In the end, Bucci says he is certain that his own, separate efforts helped Asimos to get into the country, because he ultimately made the arrangements to reserve his friend an open seat on a military flight into Kurdistan—an action that would later earn Bucci trouble back in Washington. He says that he has no recollection of Heilbrun's calling him about Asimos's traveling to Baghdad, but does remember Asimos's calling on his own behalf to ask for assistance. “Right after we did the invasion into Iraq, Mike called me and said, ‘It would be very helpful to get into Kurdistan. . . . Is there any way you can help me do that?' I said, ‘I don't know, I'll ask around and see.'”

Bucci did not seem to know with certainty what Asimos intended to do in Iraq but said, “I believed he was still working for [Motley Rice], but also believed he was providing useful info to our folks.” So Bucci made his phone calls. As Bucci recounted in an interview, “I basically vouched for him—that he was doing legitimate stuff, that the information he was gathering had been of use to our intel people in the past and that he was a legitimate guy, and they put him on an airplane and got him into country.”

 

After he arrived in Kurdish-controlled territory in northern Iraq in April 2003, Asimos contacted a small element of a ragtag force created by the Iraqi National Congress (INC), the Iraqi exile group headed by Ahmed Chalabi, the controversial Iraqi exile who many in Washington hoped would run a post-Saddam government in Iraq.

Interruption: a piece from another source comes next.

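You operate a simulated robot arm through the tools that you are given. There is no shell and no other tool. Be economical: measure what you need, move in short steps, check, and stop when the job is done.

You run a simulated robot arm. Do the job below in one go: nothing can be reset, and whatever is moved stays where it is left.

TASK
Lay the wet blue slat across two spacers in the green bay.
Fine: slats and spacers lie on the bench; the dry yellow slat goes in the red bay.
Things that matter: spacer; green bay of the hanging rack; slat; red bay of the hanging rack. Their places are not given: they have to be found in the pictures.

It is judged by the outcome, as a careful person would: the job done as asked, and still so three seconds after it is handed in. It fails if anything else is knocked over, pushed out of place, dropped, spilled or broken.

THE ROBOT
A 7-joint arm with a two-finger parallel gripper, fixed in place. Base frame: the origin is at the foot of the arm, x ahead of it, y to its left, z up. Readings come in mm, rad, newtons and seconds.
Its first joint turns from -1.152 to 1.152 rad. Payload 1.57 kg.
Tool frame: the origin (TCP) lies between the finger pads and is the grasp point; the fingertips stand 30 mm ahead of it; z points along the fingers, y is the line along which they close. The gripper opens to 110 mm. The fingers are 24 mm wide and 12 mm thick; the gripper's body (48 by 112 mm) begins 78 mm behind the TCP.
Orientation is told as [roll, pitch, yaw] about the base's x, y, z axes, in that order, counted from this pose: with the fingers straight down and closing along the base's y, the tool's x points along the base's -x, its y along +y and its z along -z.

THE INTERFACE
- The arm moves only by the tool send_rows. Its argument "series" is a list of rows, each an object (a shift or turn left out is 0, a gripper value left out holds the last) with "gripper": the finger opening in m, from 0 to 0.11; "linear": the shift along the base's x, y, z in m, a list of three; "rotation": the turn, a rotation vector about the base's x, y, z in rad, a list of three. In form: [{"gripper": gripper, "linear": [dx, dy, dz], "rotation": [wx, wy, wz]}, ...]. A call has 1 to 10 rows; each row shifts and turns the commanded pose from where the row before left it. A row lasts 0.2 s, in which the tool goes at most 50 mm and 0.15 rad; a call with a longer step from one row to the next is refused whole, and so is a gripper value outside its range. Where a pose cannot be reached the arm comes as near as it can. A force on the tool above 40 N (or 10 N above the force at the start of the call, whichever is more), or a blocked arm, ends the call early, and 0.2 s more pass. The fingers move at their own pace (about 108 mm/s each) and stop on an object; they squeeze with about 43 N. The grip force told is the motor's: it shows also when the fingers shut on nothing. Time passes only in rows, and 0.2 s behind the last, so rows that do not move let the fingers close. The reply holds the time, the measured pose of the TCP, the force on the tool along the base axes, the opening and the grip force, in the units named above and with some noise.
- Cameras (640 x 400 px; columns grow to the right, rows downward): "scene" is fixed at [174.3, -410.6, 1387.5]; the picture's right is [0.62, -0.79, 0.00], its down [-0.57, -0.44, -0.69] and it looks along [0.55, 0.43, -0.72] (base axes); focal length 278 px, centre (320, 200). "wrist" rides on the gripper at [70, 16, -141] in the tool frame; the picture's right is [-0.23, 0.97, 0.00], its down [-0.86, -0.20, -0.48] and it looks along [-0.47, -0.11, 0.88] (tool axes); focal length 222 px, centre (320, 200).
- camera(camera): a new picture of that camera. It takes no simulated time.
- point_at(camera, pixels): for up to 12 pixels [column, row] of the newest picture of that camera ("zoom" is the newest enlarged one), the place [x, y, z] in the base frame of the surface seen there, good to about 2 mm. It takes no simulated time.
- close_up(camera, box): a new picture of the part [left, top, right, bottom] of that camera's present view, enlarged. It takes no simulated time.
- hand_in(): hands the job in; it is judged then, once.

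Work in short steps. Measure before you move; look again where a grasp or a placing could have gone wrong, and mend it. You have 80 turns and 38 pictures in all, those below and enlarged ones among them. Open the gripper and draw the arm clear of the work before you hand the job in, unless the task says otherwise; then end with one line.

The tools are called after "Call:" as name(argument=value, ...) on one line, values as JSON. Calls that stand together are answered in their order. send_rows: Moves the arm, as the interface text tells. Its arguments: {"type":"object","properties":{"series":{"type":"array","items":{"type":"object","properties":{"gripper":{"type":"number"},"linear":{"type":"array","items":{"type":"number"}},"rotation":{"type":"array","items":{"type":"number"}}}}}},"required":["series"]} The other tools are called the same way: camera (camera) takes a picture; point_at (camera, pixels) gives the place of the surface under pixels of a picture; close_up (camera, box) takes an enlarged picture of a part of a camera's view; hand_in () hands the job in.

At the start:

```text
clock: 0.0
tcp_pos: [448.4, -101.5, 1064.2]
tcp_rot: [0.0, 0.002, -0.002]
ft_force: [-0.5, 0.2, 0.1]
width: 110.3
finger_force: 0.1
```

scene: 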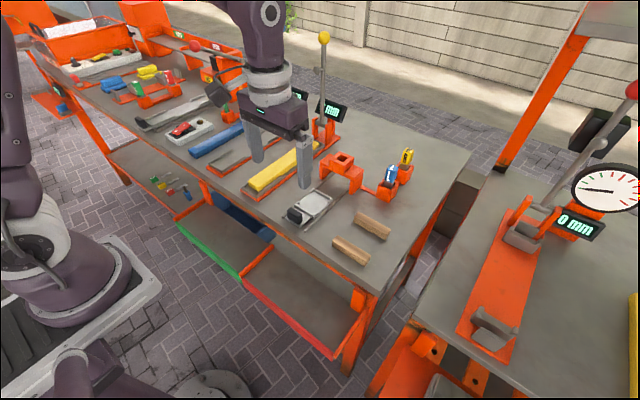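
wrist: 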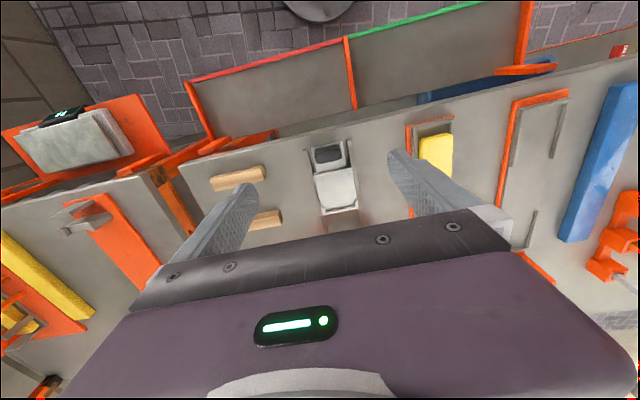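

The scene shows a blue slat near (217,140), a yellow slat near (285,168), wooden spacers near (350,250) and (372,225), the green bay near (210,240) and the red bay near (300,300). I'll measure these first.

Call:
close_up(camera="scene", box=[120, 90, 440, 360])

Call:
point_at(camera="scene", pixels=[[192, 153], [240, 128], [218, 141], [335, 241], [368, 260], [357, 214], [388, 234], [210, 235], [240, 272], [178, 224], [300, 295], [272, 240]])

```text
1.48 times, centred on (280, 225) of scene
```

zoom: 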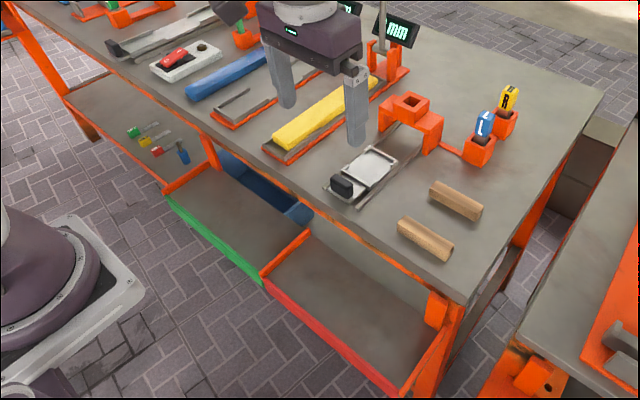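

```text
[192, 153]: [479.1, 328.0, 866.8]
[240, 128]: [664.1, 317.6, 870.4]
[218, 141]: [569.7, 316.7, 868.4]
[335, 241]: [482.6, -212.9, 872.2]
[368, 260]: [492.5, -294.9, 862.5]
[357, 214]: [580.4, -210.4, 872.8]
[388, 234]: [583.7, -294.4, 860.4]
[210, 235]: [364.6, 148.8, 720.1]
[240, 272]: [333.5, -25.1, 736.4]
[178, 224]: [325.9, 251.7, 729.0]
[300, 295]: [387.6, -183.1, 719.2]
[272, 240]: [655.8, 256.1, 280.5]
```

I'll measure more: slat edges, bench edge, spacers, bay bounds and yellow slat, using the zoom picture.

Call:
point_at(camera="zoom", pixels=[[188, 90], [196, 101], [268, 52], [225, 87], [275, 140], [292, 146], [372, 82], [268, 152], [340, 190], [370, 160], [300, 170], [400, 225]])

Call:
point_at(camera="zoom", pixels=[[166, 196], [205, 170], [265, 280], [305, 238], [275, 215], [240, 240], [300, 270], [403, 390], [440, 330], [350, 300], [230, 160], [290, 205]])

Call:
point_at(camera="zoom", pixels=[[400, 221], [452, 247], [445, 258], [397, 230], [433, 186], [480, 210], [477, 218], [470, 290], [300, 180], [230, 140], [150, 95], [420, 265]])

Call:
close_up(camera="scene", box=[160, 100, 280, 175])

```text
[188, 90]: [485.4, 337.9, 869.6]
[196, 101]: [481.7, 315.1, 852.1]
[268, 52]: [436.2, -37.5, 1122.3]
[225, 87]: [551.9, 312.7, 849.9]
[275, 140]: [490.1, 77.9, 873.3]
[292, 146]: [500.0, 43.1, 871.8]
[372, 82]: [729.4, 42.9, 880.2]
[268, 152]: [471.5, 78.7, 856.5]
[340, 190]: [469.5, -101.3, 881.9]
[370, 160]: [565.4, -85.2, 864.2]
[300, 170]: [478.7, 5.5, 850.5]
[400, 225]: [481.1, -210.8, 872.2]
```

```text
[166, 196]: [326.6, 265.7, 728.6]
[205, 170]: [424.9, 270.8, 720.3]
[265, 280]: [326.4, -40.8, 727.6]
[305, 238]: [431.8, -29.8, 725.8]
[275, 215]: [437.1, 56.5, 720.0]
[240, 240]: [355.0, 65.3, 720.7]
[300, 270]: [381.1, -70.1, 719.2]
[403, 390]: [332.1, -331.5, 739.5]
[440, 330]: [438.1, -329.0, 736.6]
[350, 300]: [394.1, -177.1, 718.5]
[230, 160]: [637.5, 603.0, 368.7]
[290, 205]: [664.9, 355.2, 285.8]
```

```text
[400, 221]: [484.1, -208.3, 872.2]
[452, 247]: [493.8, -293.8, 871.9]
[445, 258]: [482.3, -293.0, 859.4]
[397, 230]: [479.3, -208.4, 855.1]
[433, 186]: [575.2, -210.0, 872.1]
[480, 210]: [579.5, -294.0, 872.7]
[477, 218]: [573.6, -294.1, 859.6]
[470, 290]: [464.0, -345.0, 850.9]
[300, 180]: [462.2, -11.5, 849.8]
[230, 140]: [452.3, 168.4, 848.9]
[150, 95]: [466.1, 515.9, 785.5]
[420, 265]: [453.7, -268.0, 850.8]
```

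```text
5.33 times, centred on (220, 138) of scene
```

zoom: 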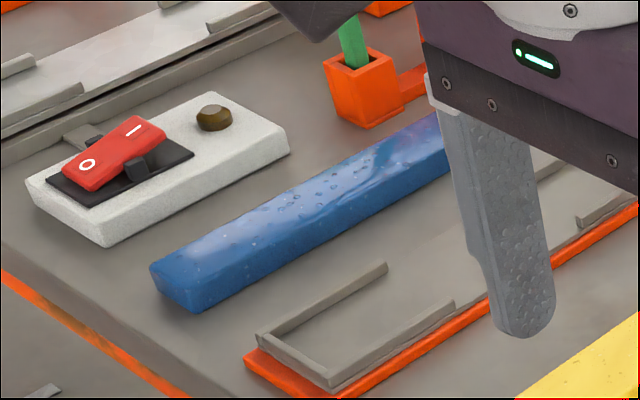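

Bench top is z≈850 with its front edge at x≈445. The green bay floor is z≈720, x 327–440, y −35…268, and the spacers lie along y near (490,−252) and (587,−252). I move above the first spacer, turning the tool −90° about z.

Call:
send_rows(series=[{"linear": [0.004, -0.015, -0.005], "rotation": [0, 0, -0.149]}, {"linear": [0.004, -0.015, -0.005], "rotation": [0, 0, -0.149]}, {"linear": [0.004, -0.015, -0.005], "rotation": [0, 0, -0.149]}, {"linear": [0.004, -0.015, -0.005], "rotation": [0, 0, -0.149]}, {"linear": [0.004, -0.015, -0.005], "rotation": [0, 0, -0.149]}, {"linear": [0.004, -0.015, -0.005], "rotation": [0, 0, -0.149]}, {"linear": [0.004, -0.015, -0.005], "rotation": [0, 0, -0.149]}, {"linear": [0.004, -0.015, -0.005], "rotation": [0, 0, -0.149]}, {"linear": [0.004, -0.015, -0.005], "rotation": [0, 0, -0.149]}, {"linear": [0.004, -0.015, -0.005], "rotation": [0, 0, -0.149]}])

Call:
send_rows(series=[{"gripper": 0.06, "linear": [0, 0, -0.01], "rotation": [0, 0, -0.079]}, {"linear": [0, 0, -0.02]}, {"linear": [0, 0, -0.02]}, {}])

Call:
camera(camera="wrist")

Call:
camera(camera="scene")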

Chalabi sought to deploy the small force he had assembled to help him ride triumphantly into Baghdad. On the eve of the invasion, he gathered his force of about seven hundred in Kurdish-controlled territory in northern Iraq. But Chalabi lacked the formal backing of the U.S. military, which meant his force did not have transportation or logistical support and could not get into the action. Through a secret process that caught most senior Bush administration officials by surprise, Chalabi managed to win the Pentagon's approval for an airlift of his force from Kurdistan to a captured airbase in southern Iraq, near Nasiriyah. He then drove with them to Baghdad and quickly set up shop at the Baghdad Hunting Club.

The airlift of Chalabi's force led to a bitter round of finger-pointing in Washington, where some senior officials saw it as a brazen attempt by the administration to quickly move Chalabi into a position of power. It was as if Wolfowitz—possibly working with Dick Cheney and a few other administration hardliners—was trying to launch a sudden coup, taking advantage of the chaos of war to make Chalabi the leader before anyone else could fill the vacuum.

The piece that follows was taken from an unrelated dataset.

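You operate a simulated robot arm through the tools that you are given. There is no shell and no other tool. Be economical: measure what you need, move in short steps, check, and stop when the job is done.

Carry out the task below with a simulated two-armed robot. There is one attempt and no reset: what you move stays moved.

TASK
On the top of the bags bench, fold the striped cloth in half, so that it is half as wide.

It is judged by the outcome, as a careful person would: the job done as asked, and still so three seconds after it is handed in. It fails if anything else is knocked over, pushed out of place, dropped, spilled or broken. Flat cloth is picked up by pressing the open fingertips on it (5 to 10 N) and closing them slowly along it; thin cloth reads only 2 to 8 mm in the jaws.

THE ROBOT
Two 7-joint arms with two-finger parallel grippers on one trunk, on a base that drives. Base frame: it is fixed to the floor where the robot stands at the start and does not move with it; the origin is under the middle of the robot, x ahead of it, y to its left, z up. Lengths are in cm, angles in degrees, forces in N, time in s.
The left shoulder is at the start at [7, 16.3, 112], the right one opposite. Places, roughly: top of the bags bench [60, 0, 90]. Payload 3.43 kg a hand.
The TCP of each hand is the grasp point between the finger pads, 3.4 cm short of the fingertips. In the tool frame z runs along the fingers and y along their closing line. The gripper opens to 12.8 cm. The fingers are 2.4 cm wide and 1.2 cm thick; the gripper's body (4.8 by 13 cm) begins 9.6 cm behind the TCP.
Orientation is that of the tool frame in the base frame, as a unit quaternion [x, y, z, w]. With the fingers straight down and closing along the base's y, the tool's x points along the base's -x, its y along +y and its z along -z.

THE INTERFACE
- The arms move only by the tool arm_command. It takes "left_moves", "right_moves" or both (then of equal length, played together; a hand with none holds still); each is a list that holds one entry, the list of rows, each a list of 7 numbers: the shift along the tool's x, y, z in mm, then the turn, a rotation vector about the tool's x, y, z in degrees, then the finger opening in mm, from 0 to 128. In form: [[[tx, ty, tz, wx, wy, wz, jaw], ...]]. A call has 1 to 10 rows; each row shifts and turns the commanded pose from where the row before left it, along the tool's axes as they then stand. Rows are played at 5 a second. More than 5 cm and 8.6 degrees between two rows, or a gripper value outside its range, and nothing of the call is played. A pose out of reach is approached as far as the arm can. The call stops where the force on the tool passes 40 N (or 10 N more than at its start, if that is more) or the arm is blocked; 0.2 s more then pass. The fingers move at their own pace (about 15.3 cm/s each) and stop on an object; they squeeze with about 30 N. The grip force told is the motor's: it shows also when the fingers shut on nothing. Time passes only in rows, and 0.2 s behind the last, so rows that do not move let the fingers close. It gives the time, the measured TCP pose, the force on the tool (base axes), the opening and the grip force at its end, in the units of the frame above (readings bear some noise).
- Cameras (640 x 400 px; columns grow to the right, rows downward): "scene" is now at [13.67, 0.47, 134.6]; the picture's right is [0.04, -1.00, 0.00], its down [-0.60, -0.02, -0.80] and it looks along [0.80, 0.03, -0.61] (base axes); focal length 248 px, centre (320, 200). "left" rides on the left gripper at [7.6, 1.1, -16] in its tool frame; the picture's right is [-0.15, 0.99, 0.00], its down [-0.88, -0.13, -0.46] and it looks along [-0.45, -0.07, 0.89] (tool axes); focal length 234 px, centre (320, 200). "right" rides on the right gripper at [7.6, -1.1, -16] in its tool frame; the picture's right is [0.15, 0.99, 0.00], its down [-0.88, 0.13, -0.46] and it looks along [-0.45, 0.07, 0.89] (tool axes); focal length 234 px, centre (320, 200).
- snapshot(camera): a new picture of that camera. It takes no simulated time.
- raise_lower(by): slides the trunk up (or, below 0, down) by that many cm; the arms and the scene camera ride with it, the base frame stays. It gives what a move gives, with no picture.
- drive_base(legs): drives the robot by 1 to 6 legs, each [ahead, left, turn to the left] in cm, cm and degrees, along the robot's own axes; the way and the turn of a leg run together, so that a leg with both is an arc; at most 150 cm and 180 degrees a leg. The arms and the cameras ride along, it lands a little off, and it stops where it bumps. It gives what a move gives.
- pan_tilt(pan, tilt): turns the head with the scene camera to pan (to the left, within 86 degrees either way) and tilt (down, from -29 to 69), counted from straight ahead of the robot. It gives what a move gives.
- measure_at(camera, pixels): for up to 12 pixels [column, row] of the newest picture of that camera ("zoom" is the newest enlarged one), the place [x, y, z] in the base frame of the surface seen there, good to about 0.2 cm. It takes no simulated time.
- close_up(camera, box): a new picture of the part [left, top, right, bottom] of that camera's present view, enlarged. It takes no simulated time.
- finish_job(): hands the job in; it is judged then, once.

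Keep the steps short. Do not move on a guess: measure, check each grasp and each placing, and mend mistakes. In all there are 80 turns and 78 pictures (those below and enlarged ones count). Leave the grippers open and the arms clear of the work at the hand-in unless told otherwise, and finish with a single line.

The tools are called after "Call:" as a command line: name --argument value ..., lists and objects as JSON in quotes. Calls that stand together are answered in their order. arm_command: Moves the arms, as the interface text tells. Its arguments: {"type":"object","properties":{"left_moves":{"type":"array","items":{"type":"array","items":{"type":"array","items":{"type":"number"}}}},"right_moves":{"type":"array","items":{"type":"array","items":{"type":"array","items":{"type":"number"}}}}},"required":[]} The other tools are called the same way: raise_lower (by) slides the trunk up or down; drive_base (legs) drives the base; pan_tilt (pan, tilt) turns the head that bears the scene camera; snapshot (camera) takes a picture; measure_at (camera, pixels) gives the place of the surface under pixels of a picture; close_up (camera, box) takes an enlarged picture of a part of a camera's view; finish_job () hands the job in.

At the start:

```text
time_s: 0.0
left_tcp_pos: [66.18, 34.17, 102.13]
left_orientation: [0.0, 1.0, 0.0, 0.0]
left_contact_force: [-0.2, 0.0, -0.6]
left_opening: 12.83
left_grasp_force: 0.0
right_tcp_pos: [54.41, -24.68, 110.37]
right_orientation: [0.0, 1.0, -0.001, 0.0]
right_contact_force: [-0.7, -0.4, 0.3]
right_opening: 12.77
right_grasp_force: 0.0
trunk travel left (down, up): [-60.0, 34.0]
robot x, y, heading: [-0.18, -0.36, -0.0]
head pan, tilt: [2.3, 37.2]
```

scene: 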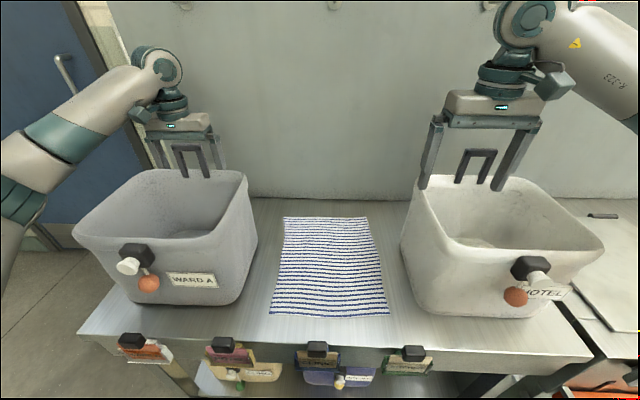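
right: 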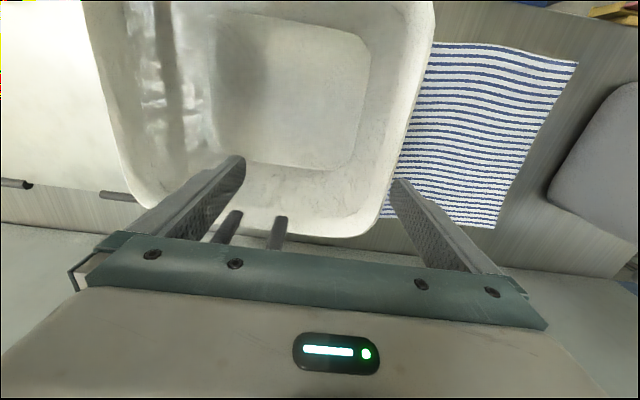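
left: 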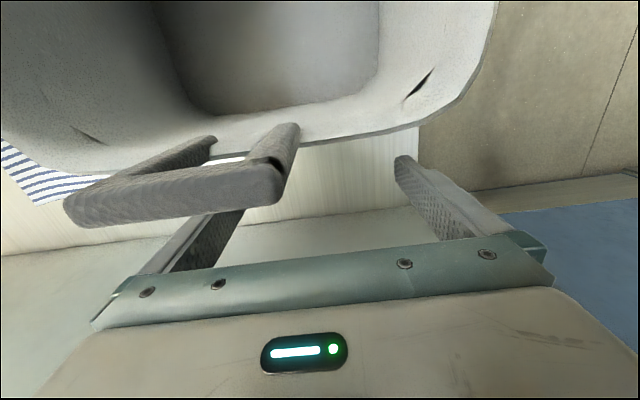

As a result, Chalabi's actions were being closely scrutinized in Washington, which made the sudden appearance of Mike Asimos, a former army officer and supposedly an investigator for the Charleston law firm of Motley Rice, all the more mysterious.

While Chalabi and his main force were flown to Nasiriyah, he left about one third of his group behind in northern Iraq. Asimos managed to find them in Kurdistan. He introduced himself to Nabeel Musawi, an INC political officer who had been left in charge when Chalabi went ahead with the larger group. Asimos told Musawi that he had been sent by the Pentagon to help the INC, and Musawi said he was welcome to join them as they drove south to join Chalabi and the rest of the INC in Baghdad. They finally arrived in Baghdad in mid-April, just a day or two after Chalabi had arrived from the south.

When they showed up at the Baghdad Hunting Club, with Asimos riding shotgun in an INC truck, Chalabi's senior aides were immediately suspicious. Asimos appeared with long hair, a pistol strapped to his thigh, and the type of bulletproof vest worn by journalists in war zones. Zaab Sethna, one of Chalabi's key advisors, asked Musawi about the stranger. “He told me this is Mike, he's from the Pentagon, and he has been really helpful,” Sethna recalled. Asimos introduced himself to Francis Brooke, an American who was a longtime spokesman for Chalabi, and told him that he was a former Special Forces officer who had been sent by the Office of the Secretary of Defense to help the INC.